_TASK GOAL_. Scan the data below and pick out the lines containing the word "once".

** begin **

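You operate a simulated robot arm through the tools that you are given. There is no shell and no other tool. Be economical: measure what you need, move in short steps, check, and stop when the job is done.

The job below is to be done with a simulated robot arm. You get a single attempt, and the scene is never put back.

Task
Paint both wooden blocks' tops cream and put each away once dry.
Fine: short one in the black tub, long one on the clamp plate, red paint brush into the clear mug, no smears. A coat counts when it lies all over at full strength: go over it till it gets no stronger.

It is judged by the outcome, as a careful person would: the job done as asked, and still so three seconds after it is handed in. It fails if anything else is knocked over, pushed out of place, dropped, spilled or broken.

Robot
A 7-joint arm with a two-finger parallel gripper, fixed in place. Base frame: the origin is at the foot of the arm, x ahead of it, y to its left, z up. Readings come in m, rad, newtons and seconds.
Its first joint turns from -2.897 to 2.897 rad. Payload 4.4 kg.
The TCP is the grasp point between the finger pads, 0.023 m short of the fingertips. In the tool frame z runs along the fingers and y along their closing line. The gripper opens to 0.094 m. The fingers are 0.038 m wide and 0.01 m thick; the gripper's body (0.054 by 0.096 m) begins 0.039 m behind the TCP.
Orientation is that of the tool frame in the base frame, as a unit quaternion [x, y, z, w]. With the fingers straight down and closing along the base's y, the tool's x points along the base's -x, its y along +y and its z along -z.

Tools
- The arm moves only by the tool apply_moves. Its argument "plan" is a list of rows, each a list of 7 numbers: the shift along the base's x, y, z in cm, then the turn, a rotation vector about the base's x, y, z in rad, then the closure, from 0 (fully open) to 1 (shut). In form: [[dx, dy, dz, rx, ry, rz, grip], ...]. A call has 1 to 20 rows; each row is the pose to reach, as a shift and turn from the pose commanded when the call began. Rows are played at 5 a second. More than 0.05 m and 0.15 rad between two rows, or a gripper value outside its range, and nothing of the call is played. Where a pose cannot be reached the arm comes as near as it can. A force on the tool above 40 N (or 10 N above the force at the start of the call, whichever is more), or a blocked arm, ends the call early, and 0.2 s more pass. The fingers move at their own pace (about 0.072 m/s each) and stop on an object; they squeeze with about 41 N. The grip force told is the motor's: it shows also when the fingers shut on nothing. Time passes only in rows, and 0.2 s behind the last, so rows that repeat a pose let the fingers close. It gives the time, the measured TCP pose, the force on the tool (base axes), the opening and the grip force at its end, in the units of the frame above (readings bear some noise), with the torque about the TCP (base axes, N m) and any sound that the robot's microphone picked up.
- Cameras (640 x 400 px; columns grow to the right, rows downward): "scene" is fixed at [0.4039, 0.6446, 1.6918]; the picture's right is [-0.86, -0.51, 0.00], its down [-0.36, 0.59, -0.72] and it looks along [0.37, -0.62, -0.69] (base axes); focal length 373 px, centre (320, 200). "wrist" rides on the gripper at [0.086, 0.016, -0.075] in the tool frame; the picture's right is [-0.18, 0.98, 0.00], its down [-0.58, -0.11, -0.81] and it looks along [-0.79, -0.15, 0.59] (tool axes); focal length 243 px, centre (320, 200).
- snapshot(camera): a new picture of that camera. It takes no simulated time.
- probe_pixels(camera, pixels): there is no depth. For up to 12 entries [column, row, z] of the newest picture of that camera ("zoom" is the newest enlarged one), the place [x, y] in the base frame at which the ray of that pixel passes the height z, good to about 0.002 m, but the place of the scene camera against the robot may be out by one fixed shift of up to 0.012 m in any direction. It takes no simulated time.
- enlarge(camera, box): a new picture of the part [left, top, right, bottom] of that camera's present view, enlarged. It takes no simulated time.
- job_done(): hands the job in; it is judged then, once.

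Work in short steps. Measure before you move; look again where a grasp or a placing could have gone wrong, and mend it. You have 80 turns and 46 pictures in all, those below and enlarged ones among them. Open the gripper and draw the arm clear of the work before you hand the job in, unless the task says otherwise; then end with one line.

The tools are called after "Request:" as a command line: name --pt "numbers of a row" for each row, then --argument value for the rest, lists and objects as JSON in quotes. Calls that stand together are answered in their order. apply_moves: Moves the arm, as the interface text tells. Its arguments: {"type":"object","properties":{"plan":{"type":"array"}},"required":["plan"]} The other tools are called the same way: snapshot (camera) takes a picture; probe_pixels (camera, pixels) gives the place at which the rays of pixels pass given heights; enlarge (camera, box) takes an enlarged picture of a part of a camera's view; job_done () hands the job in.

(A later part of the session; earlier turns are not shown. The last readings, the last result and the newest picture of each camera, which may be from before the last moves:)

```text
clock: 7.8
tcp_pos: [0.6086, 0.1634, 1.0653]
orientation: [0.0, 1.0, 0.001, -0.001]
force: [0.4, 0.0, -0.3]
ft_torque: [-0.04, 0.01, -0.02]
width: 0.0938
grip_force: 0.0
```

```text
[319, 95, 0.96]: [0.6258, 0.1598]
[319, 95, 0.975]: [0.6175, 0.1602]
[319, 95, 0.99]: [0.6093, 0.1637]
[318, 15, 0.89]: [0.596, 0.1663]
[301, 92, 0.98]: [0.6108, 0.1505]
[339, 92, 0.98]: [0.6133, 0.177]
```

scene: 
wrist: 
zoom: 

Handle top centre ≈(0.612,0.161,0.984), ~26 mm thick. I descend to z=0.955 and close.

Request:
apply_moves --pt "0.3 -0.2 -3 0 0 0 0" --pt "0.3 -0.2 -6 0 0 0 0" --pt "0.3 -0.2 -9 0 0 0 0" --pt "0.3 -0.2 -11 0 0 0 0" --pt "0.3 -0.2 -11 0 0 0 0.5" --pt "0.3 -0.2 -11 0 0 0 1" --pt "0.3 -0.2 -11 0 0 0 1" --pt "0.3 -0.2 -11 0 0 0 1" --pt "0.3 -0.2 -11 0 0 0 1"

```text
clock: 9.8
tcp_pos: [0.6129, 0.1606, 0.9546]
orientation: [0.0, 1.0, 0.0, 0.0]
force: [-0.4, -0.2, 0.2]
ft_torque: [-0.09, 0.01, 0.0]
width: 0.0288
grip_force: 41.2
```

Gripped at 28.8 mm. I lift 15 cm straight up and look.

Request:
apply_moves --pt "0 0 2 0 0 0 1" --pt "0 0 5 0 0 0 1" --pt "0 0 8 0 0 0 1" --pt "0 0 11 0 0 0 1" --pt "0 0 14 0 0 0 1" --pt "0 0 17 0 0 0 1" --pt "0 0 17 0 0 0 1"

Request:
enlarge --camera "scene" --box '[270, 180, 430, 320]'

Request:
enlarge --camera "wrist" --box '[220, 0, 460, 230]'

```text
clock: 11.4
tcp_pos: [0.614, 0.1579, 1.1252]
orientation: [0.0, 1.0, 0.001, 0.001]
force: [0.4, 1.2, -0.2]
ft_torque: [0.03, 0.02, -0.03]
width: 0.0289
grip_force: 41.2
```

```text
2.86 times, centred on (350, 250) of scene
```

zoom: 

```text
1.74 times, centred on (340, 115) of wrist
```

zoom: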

** end **

_ANSWER BELOW_.
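Paint both wooden blocks' tops cream and put each away once dry.
- job_done(): hands the job in; it is judged then, once.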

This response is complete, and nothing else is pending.